■ **DIRECTIONS FOR THIS TASK**
Give the stretch of the source text that starts with "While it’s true" and ends with "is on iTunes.", unchanged.

Logs of tool calls and replies
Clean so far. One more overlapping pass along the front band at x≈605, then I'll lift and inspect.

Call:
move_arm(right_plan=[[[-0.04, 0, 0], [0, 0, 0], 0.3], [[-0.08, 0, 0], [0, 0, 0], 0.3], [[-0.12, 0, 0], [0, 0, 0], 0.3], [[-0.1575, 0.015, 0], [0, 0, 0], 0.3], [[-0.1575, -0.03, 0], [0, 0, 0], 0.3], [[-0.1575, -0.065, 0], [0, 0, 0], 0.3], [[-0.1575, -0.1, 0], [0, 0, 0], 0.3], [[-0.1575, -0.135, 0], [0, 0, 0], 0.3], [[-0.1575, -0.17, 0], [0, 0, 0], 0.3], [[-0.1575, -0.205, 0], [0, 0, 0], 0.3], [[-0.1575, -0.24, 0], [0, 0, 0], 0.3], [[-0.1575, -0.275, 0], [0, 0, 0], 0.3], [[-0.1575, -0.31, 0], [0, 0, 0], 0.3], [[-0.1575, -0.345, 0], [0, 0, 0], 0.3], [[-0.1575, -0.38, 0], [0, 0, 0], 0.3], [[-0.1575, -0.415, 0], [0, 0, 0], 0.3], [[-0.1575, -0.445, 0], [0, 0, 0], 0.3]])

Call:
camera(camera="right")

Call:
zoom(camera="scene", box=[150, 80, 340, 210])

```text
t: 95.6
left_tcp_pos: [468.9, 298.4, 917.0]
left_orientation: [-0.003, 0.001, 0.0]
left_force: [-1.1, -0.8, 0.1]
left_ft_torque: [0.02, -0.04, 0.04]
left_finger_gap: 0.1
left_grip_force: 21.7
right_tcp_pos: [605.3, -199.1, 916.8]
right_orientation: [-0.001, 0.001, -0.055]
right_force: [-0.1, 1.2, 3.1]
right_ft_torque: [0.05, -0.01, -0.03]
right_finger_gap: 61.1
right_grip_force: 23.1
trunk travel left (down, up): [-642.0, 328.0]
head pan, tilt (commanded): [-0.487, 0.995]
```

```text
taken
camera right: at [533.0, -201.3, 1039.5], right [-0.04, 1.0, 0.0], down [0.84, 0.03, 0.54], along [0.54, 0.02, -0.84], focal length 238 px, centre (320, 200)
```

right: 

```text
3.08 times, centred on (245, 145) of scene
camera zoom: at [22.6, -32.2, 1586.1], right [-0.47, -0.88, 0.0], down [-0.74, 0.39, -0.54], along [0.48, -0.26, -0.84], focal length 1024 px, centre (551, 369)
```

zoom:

* * *

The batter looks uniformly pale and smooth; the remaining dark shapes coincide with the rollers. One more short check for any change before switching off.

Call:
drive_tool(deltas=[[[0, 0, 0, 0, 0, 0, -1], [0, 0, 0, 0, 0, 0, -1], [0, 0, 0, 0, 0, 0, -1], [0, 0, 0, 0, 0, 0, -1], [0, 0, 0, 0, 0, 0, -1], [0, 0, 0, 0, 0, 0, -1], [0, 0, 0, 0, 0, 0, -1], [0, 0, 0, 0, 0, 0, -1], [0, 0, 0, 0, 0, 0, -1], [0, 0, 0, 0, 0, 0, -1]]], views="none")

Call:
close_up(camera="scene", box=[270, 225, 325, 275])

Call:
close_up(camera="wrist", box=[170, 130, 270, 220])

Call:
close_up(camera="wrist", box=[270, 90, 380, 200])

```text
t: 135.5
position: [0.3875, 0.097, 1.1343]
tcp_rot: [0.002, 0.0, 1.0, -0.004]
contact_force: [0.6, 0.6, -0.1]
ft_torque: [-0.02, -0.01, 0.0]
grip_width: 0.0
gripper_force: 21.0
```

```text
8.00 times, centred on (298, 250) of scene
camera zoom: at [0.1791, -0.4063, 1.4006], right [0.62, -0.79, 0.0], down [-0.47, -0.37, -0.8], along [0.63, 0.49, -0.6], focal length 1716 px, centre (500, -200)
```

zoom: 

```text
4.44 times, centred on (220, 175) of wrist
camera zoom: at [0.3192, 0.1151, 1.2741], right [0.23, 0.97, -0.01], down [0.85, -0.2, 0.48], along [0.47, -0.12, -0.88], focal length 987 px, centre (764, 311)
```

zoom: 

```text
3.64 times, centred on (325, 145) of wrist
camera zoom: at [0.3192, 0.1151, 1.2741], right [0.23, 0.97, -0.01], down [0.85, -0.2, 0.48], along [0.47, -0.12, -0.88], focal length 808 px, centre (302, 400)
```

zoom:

==

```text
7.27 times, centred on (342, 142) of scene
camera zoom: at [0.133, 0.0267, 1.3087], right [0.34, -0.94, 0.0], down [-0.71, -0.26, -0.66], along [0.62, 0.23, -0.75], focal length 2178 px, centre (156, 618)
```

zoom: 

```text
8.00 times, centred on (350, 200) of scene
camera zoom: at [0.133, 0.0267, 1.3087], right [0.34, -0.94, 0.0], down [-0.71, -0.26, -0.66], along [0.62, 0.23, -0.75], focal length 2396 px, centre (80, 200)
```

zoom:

■ **SOURCE TEXT**
Time Capsule (or What Was I Thinking?)
So I pulled out my old audio cassettes and I realize I no longer have anything to play them on. Which is a shame, not only because there is some great music on them, but because of all the memories that are stored on that magnetic tape. (That reminds me…I’ve still got a box of vinyl records on the top shelf of my closet, but I haven’t reached that layer in the archeological dig yet.)
While it’s true I could go and buy all the same music again, I don’t have that kind of money. Besides, I already bought it once, and – news flash – I am cheap. (As a side note – I have never pirated a song, and I don’t intend to start now.) As well, a lot of stuff I have doesn’t exist anywhere else. I have live recordings and stuff I took off the radio (which is not pirating because it is ad supported). There are special events, old BBC radio shows, and even some stuff I wrote myself. (Those I’m going to burn.) The point is not everything is on iTunes.

■ **THE OUTPUT**
While it’s true I could go and buy all the same music again, I don’t have that kind of money. Besides, I already bought it once, and – news flash – I am cheap. (As a side note – I have never pirated a song, and I don’t intend to start now.) As well, a lot of stuff I have doesn’t exist anywhere else. I have live recordings and stuff I took off the radio (which is not pirating because it is ad supported). There are special events, old BBC radio shows, and even some stuff I wrote myself. (Those I’m going to burn.) The point is not everything is on iTunes.